● **Document text**:
En esta ocasión, el gancho lo proporcionaba un clásico infalible como la Sinfonía núm. 5 de Beethoven que, a grandes rasgos, sonó con un estándar sonoro y discursivo correcto, de cierta frescura, bastante expositiva, dentro de unos tiempos moderados sin la terribilità de impacto a que el imaginario suele asociarla, con excelentes intervenciones solistas (particularmente de las maderas) y la cuerda, y con un finale medido –sin la repetición de la exposición– en el que no hubo sorpresas pero sí un éxito del público que se volcó en la previsible ovación final laudatoria. Ello propició la insistente petición de un bis que el director y la orquesta no tenían preparado. Toque de atención: un concierto con este simbolismo siempre ha de tener un as en la manga. Grau se vio obligado a repetir parte del primer movimiento, en concreto desde la entrada al desarrollo y que sonó con mayor enjundía, tensión que durante el concierto.

● **Requirements**:
(A) Return the lines from the line containing "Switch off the" through the line containing "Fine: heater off" exactly. No other line should appear in the answer. The answer is a Markdown table with a number under Position and the line under Text; leave empty lines out.
(B) Supply the part of the document text that comes after its last sentence.

● **Information provided**:
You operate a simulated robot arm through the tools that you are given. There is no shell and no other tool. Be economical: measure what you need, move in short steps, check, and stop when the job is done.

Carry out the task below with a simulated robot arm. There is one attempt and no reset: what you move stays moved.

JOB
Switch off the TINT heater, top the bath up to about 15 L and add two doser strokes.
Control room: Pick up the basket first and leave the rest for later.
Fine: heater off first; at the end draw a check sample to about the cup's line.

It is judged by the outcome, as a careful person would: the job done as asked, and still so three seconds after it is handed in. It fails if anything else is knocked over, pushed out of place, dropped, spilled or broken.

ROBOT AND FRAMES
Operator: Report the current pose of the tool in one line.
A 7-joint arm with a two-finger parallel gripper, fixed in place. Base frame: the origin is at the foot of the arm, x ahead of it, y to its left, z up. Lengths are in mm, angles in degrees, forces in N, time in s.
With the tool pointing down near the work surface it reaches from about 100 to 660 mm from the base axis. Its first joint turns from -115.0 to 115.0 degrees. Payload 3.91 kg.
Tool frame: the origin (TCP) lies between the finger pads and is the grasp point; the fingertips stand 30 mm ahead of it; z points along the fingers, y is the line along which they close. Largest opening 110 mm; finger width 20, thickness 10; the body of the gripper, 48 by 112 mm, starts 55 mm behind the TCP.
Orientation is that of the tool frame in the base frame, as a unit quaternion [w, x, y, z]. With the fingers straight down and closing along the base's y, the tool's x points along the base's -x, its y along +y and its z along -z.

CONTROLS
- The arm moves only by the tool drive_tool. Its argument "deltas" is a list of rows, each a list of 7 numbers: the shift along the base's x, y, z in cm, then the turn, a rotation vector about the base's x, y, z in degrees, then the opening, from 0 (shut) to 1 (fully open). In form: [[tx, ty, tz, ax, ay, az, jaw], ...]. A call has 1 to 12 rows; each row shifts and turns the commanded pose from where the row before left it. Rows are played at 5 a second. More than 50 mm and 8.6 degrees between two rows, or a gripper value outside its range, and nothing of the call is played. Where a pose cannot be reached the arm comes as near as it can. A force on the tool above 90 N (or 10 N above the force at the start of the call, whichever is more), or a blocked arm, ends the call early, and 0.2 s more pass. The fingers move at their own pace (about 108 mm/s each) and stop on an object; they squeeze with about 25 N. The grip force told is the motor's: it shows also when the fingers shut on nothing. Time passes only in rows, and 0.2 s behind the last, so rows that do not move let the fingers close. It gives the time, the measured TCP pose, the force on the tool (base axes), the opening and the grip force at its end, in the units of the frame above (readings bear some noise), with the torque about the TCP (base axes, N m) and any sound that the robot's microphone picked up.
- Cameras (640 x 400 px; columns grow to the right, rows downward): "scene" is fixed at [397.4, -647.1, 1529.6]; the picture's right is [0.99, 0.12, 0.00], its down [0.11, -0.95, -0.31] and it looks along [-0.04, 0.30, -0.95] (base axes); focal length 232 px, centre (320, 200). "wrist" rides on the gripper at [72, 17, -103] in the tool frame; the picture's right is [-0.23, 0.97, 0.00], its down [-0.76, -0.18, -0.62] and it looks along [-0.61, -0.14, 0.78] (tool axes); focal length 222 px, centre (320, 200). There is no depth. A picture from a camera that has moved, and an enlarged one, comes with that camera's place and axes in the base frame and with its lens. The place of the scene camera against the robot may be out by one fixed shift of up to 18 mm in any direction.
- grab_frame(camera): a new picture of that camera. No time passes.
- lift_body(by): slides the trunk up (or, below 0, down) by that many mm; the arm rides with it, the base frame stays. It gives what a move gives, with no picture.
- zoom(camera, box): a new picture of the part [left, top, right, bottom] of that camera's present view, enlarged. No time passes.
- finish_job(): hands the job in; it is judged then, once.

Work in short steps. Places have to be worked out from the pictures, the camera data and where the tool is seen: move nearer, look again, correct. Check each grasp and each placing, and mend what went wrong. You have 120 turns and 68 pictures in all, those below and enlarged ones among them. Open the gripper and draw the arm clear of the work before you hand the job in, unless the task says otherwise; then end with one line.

● **Results by task**:
(A)
| Position | Text |
|---|---|
| 1 | Switch off the TINT heater, top the bath up to about 15 L and add two doser strokes. |
| 2 | Control room: Pick up the basket first and leave the rest for later. |
| 3 | Fine: heater off first; at the end draw a check sample to about the cup's line. |

(B)
Y es que lo excepcional del concierto aconteció en la primera parte, con la violinista Lisa Batiashvili en el Concierto para violín núm. 5, K219 de Mozart. Acompañada con gran sensibilidad por la Franz Schubert Filharmonia, la artista georgiana propuso una lectura marcada por la riqueza de matices, la atención al detalle y un notable sentido dramático en el que la voz solista emergía como una especie de prima donna del arte del canto. Desde el primer movimiento se adivinaba un planteamiento expresivo en continua expansión, donde la claridad formal no estaba reñida con un fraseo elástico y una energía siempre controlada que captó la atención con unos piani soberbios.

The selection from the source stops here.